Marqué par la figure du frère Jacques, ce convers allant inlassablement de service en service armé de son chapelet, il recommandait l’usage de cet inexorable grain de sable « dans la machinerie trop bien montée de la paganisation, celle des hommes et celle des civilisations ».
Admettons que le chapelet soit moulin à prières. Eh bien, nous aimons ce moulin, voilà tout. […] La Très Sainte Vierge Marie qui, jadis, faisait le pain de la famille, acceptera la farine de notre moulin comme un hommage familier. En outre, avec notre farine, elle nourrira de nombreux pauvres sur la route du Paradis. Laissez-nous aimer ces humbles choses, puisque nous les comprenons.
Persévérance
Plus que tout, dans cette vie sacrifiée et humble du religieux, le père Jérôme insiste sur la nécessité d’une persévérance obstinée et discrète, “car toujours dure longtemps…”

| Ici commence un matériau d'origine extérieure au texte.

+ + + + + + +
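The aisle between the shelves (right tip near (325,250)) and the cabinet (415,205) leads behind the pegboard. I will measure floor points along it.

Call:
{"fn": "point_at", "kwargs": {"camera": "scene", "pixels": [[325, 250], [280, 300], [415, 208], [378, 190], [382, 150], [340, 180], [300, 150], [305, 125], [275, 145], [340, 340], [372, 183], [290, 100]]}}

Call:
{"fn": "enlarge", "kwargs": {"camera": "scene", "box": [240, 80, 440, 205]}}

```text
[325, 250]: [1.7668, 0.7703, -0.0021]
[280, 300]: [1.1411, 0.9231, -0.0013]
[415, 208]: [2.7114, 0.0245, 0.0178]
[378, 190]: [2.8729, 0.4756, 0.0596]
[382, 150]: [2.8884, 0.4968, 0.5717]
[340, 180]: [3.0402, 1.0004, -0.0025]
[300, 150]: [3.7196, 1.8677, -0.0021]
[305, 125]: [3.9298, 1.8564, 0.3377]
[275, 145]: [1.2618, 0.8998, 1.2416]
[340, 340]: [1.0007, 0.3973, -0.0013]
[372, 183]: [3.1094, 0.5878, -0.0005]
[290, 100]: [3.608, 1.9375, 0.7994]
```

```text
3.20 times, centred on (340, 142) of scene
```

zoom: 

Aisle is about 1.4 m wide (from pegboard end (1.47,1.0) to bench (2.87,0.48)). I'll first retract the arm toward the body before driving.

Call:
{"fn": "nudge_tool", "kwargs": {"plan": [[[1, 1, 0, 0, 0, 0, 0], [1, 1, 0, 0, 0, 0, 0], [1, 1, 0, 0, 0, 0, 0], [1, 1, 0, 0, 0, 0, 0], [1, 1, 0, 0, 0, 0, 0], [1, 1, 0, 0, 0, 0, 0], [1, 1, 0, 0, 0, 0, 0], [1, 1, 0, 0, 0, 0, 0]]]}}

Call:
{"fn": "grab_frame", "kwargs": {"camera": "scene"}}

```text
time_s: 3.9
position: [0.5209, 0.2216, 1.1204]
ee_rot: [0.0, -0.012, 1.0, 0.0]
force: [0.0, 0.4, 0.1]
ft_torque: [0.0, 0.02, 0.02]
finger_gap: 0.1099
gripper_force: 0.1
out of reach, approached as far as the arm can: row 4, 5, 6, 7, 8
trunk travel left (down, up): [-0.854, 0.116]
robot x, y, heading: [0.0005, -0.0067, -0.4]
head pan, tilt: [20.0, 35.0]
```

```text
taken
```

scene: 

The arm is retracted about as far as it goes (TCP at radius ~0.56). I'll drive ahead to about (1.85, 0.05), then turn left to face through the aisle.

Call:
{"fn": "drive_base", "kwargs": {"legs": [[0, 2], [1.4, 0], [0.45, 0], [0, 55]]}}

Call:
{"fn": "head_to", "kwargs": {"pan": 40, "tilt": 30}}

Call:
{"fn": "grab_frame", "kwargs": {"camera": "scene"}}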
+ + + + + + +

L’amour qui fait le commencement, le milieu et la fin d’une vie consacrée à Dieu dans la prière. Cet amour a une exigence : durer. Cette exigence détermine une loi : ne pas laisser s’affadir l’attrait ressenti aux jours heureux, efforts, sacrifices renouvelés qui constituent la générosité du coeur, de l’âme, de tout l’être aimant.